▸ **Work instructions**
Copy out each line below exactly as it appears. Use JSON: a list with one string for each line that is not empty.

▸ **Recorded information**
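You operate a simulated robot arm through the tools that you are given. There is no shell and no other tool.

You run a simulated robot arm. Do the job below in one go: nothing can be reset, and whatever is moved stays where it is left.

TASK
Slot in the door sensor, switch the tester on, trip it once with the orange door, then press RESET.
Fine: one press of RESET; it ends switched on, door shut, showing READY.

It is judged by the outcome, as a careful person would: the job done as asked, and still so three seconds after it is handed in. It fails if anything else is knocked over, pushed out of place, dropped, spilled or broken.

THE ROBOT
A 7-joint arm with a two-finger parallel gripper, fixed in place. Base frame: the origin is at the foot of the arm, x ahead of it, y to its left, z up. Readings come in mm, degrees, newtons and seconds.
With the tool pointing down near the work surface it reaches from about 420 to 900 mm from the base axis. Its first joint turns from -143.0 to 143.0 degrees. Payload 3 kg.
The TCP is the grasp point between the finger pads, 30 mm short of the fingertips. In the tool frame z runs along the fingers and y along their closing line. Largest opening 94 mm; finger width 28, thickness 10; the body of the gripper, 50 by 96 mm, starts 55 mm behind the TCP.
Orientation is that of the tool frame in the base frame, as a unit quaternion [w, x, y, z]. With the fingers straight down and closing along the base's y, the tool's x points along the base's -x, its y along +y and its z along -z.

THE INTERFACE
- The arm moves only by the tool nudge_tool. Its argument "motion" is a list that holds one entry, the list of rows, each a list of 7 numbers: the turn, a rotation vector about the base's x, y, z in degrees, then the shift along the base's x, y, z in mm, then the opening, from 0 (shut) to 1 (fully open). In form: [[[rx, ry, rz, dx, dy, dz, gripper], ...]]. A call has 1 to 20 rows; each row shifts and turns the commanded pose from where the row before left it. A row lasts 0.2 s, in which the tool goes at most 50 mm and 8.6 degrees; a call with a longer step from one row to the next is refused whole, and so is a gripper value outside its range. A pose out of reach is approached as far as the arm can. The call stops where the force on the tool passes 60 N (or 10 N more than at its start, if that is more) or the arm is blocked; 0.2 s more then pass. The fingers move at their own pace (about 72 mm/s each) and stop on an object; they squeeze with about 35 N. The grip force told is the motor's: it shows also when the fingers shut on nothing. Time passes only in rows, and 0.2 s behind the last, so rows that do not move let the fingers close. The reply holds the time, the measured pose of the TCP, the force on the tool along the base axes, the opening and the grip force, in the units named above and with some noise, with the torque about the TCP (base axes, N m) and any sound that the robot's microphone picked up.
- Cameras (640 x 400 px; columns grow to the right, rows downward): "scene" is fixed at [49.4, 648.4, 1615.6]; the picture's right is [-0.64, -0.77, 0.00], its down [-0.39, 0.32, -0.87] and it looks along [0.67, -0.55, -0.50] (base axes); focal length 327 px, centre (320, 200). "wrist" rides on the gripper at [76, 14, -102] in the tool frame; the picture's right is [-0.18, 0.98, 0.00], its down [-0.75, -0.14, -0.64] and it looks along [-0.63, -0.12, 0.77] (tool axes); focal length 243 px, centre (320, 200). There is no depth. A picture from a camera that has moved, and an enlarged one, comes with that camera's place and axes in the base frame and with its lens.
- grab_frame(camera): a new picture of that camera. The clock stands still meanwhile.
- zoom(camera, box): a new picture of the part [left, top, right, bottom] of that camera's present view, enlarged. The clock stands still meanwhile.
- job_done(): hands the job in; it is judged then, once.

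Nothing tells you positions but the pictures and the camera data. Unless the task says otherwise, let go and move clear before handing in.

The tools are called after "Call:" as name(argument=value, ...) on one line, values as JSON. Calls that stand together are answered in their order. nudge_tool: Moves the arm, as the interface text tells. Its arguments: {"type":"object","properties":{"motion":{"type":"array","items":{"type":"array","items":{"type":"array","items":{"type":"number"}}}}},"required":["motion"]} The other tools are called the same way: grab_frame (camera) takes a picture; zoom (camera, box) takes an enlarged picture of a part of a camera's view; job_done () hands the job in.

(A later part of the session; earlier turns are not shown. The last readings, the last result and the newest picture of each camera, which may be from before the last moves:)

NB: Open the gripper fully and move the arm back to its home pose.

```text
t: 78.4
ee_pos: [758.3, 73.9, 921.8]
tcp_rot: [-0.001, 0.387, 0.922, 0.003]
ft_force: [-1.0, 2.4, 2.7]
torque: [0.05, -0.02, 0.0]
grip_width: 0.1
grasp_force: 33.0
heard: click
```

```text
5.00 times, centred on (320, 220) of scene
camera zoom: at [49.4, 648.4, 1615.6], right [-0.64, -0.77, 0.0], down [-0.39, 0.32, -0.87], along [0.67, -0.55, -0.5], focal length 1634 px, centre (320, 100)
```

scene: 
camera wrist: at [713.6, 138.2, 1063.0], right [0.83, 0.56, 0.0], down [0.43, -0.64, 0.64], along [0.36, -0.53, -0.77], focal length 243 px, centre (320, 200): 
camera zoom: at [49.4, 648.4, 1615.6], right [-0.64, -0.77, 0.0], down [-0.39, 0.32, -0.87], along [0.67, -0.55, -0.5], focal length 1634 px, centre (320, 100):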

▸ **The reply**
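[
  "You operate a simulated robot arm through the tools that you are given. There is no shell and no other tool.",
  "You run a simulated robot arm. Do the job below in one go: nothing can be reset, and whatever is moved stays where it is left.",
  "TASK",
  "Slot in the door sensor, switch the tester on, trip it once with the orange door, then press RESET.",
  "Fine: one press of RESET; it ends switched on, door shut, showing READY.",
  "It is judged by the outcome, as a careful person would: the job done as asked, and still so three seconds after it is handed in. It fails if anything else is knocked over, pushed out of place, dropped, spilled or broken.",
  "THE ROBOT",
  "A 7-joint arm with a two-finger parallel gripper, fixed in place. Base frame: the origin is at the foot of the arm, x ahead of it, y to its left, z up. Readings come in mm, degrees, newtons and seconds.",
  "With the tool pointing down near the work surface it reaches from about 420 to 900 mm from the base axis. Its first joint turns from -143.0 to 143.0 degrees. Payload 3 kg.",
  "The TCP is the grasp point between the finger pads, 30 mm short of the fingertips. In the tool frame z runs along the fingers and y along their closing line. Largest opening 94 mm; finger width 28, thickness 10; the body of the gripper, 50 by 96 mm, starts 55 mm behind the TCP.",
  "Orientation is that of the tool frame in the base frame, as a unit quaternion [w, x, y, z]. With the fingers straight down and closing along the base's y, the tool's x points along the base's -x, its y along +y and its z along -z.",
  "THE INTERFACE",
  "- The arm moves only by the tool nudge_tool. Its argument \"motion\" is a list that holds one entry, the list of rows, each a list of 7 numbers: the turn, a rotation vector about the base's x, y, z in degrees, then the shift along the base's x, y, z in mm, then the opening, from 0 (shut) to 1 (fully open). In form: [[[rx, ry, rz, dx, dy, dz, gripper], ...]]. A call has 1 to 20 rows; each row shifts and turns the commanded pose from where the row before left it. A row lasts 0.2 s, in which the tool goes at most 50 mm and 8.6 degrees; a call with a longer step from one row to the next is refused whole, and so is a gripper value outside its range. A pose out of reach is approached as far as the arm can. The call stops where the force on the tool passes 60 N (or 10 N more than at its start, if that is more) or the arm is blocked; 0.2 s more then pass. The fingers move at their own pace (about 72 mm/s each) and stop on an object; they squeeze with about 35 N. The grip force told is the motor's: it shows also when the fingers shut on nothing. Time passes only in rows, and 0.2 s behind the last, so rows that do not move let the fingers close. The reply holds the time, the measured pose of the TCP, the force on the tool along the base axes, the opening and the grip force, in the units named above and with some noise, with the torque about the TCP (base axes, N m) and any sound that the robot's microphone picked up.",
  "- Cameras (640 x 400 px; columns grow to the right, rows downward): \"scene\" is fixed at [49.4, 648.4, 1615.6]; the picture's right is [-0.64, -0.77, 0.00], its down [-0.39, 0.32, -0.87] and it looks along [0.67, -0.55, -0.50] (base axes); focal length 327 px, centre (320, 200). \"wrist\" rides on the gripper at [76, 14, -102] in the tool frame; the picture's right is [-0.18, 0.98, 0.00], its down [-0.75, -0.14, -0.64] and it looks along [-0.63, -0.12, 0.77] (tool axes); focal length 243 px, centre (320, 200). There is no depth. A picture from a camera that has moved, and an enlarged one, comes with that camera's place and axes in the base frame and with its lens.",
  "- grab_frame(camera): a new picture of that camera. The clock stands still meanwhile.",
  "- zoom(camera, box): a new picture of the part [left, top, right, bottom] of that camera's present view, enlarged. The clock stands still meanwhile.",
  "- job_done(): hands the job in; it is judged then, once.",
  "Nothing tells you positions but the pictures and the camera data. Unless the task says otherwise, let go and move clear before handing in.",
  "The tools are called after \"Call:\" as name(argument=value, ...) on one line, values as JSON. Calls that stand together are answered in their order. nudge_tool: Moves the arm, as the interface text tells. Its arguments: {\"type\":\"object\",\"properties\":{\"motion\":{\"type\":\"array\",\"items\":{\"type\":\"array\",\"items\":{\"type\":\"array\",\"items\":{\"type\":\"number\"}}}}},\"required\":[\"motion\"]} The other tools are called the same way: grab_frame (camera) takes a picture; zoom (camera, box) takes an enlarged picture of a part of a camera's view; job_done () hands the job in.",
  "(A later part of the session; earlier turns are not shown. The last readings, the last result and the newest picture of each camera, which may be from before the last moves:)",
  "NB: Open the gripper fully and move the arm back to its home pose.",
  "```text",
  "t: 78.4",
  "ee_pos: [758.3, 73.9, 921.8]",
  "tcp_rot: [-0.001, 0.387, 0.922, 0.003]",
  "ft_force: [-1.0, 2.4, 2.7]",
  "torque: [0.05, -0.02, 0.0]",
  "grip_width: 0.1",
  "grasp_force: 33.0",
  "heard: click",
  "```",
  "```text",
  "5.00 times, centred on (320, 220) of scene",
  "camera zoom: at [49.4, 648.4, 1615.6], right [-0.64, -0.77, 0.0], down [-0.39, 0.32, -0.87], along [0.67, -0.55, -0.5], focal length 1634 px, centre (320, 100)",
  "```",
  "scene: ",
  "camera wrist: at [713.6, 138.2, 1063.0], right [0.83, 0.56, 0.0], down [0.43, -0.64, 0.64], along [0.36, -0.53, -0.77], focal length 243 px, centre (320, 200): ",
  "camera zoom: at [49.4, 648.4, 1615.6], right [-0.64, -0.77, 0.0], down [-0.39, 0.32, -0.87], along [0.67, -0.55, -0.5], focal length 1634 px, centre (320, 100):"
]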